Eppie Chapman never imagined he would have to explain to his co-workers details behind a Facebook photo of him sitting on a West Baltimore sidewalk surrounded by police officers.

Chapman, 42, a heavy equipment operator, said he was pulled over by Baltimore police on Jan. 17 for not properly displaying tags on the front of his vehicle.

While police initially told Chapman to stay behind the driver’s wheel, they later saw him moving inside his car, which prompted officers to issue a profanity-laced warning immediately followed by an order to exit the vehicle and sit on the sidewalk. And though he was never placed in handcuffs or arrested, Chapman alleges that while on the sidewalk, an African-American officer snapped a picture of him and told another officer it was for “COP Toons,” a Facebook page where some officers post photographs of the people they encounter on the job.

Chapman was eventually given a citation for not displaying his front tags and his car was towed, but the real shocker came, he said, when he got home and pulled up the Facebook page on his computer. There he found a single photograph of himself, sitting on the cobblestone walkway where the incident had unfolded just hours before.

“It’s belittling and it’s an insult,” Chapman told the AFRO of the page that had 58 “likes.”

“It’s like they’re playing a game with people’s lives,” he said. “If it was put on there by news media, I could understand it. But doing this just to put the person out there in the public like this is bogus.”

Chapman said he told the officers he did not want his photograph taken and placed on Facebook. The Black officer then told him it was legal to take the photo in a public space without his consent, Chapman said.

According to information posted on the page, COP Toons is a “cartoon gallery of real police officers in the Baltimore Police Department” which began six months ago and features more than 20 photographs.

The photos show officers talking with individuals in handcuffs, talking and laughing with people on the street and officers in their offices.

Some of the photos have captions. “No drug dealers to arrest this morning,” read the words next to one photo of an officer biting his nails while sitting in the passenger seat of a car.

Baltimore Police Department spokesman Anthony Guglielmi has said the page has no official ties to the organization.

“This is not a departmental page,” he said. “It looks like a personal page of somebody and it doesn’t necessarily say who.”

“We want to make sure our people take a look at the entire page to determine if there’s anything on here that is a violation of our policies and procedures,” he said after reviewing more than a dozen of the images posted to the page via the Friendcaster app for Android phones. “From what I can gather, so far, none of the photos appear to have questionable activity.”
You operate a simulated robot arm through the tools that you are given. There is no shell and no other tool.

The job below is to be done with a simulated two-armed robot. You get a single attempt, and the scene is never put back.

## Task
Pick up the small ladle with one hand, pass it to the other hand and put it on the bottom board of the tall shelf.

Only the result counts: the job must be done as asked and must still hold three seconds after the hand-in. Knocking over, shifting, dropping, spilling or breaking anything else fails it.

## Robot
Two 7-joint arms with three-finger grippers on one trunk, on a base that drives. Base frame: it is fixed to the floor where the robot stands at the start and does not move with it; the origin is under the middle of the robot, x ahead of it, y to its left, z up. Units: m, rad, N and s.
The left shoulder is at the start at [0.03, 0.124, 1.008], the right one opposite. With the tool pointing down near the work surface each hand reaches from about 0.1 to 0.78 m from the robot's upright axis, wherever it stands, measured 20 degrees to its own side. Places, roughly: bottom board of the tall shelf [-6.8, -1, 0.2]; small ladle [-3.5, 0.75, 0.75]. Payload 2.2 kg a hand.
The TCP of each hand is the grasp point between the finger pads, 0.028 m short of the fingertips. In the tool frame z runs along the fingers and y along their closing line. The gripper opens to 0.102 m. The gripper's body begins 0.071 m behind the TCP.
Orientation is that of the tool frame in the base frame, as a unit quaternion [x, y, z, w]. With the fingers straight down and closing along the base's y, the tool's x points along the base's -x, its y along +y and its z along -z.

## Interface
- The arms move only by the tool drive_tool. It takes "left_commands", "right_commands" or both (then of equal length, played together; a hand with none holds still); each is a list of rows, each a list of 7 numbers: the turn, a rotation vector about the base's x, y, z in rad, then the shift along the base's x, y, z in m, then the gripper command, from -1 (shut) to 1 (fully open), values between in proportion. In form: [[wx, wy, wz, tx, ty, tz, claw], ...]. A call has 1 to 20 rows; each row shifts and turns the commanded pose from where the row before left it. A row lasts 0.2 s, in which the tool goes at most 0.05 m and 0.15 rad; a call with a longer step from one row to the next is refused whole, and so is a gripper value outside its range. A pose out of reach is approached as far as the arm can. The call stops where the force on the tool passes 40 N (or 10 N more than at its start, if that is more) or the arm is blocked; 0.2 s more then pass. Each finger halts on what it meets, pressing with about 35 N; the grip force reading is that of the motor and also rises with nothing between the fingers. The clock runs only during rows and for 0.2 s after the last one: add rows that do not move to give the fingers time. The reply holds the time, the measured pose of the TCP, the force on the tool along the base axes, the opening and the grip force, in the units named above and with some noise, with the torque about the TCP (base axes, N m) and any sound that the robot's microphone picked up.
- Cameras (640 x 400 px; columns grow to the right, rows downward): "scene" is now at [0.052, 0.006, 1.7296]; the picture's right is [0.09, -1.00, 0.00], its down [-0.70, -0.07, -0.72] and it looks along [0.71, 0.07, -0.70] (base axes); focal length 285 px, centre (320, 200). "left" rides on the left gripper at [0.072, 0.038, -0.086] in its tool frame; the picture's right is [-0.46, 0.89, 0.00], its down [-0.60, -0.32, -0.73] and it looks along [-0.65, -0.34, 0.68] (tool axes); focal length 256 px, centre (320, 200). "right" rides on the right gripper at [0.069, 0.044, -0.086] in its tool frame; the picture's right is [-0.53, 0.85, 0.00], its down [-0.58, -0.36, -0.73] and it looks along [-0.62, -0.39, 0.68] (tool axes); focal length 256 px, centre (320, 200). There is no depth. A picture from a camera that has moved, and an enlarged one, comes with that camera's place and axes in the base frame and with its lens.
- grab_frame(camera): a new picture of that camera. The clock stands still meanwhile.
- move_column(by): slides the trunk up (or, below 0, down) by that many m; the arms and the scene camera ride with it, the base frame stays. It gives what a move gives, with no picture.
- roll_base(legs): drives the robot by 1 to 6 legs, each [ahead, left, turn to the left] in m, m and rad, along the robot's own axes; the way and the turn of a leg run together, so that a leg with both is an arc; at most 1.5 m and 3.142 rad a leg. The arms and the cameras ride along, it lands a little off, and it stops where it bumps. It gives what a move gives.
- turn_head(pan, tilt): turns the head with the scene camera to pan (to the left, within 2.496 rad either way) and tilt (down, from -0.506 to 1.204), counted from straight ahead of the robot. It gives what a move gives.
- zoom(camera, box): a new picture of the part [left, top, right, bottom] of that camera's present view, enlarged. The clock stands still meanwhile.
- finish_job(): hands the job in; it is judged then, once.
“I just see a lot of photos of police officers doing their work, but there is no proof that it was posted by a police officer,” he added.

Guglielmi said there would only be concern about the images on the website if information about witnesses or potential victims of crimes was being disclosed.
“If you are in a public place and you are taking a photograph, that photograph is in the public domain so there are no legal restrictions,” he said.

The spokesman further clarified BPD officers are not allowed to photograph and post anything “of evidentiary value – crime scene evidence, victims or witnesses.”

Guglielmi told the AFRO that based on the information published on the site, “It’s not clear” whether the postings are coming from officers but even if they are, many factors come into play when considering any internal action against those possibly involved, especially with no solid rules on the use of technology in this way.

“By the letter of the law, there’s not much we can do, but as far as policy and procedure, we will have to take a better look,” said Guglielmi. “There is a social media policy that is currently in draft in our legal affairs section, but right now there is no formal policy on social media.”

Guglielmi said that concerned citizens could file a complaint about COP Toons with the internal affairs division, who will then delve deeper into the issue.

Reprimand, if any, for officers allegedly involved could range in severity based on many variables such as whether the officer was a responding or an arresting officer, or whether they were on or off duty when the photographs were taken and uploaded.

Because there is no social media policy for officers, who also have Constitutional rights that need protection, Guglielmi added that any internal punishment would fall under a broader category, such as general misconduct.

Meredith Curtis, communications director of the American Civil Liberties Union of Maryland (ACLU), was aware of the page that as of a little more than a month ago was still posting new photos, but did give an official comment before clearing information with the legal arm of the organization.

An early 2012 policy affirmed by the U.S. Department of Justice says BPD officers can be filmed while doing their jobs, but the Rev. C.D. Witherspoon, president of the Baltimore Southern Christian Leadership Conference (SCLC) said the taking of the photographs by officers has the potential to “exacerbate the arrest,” and it gives the presumption of guilt before any facts are assessed.

After a civil disobedience arrest for protesting at City Hall over the closings of some recreation centers and several incidents involving Black men shot by police officers in 2012, Witherspoon found that his own image had been added to the page’s albums.

“We need the police commissioner to enact an Internet electronic media policy,” said Witherspoon, who said he also is featured on the website as a result of his calling the practice of on-duty officers posting to the COP Toons website “borderline Constitutional.”

“We need someone to police the police and we need a formal policy- a change in policy and consequences for officers that are participating,” Witherspoon added.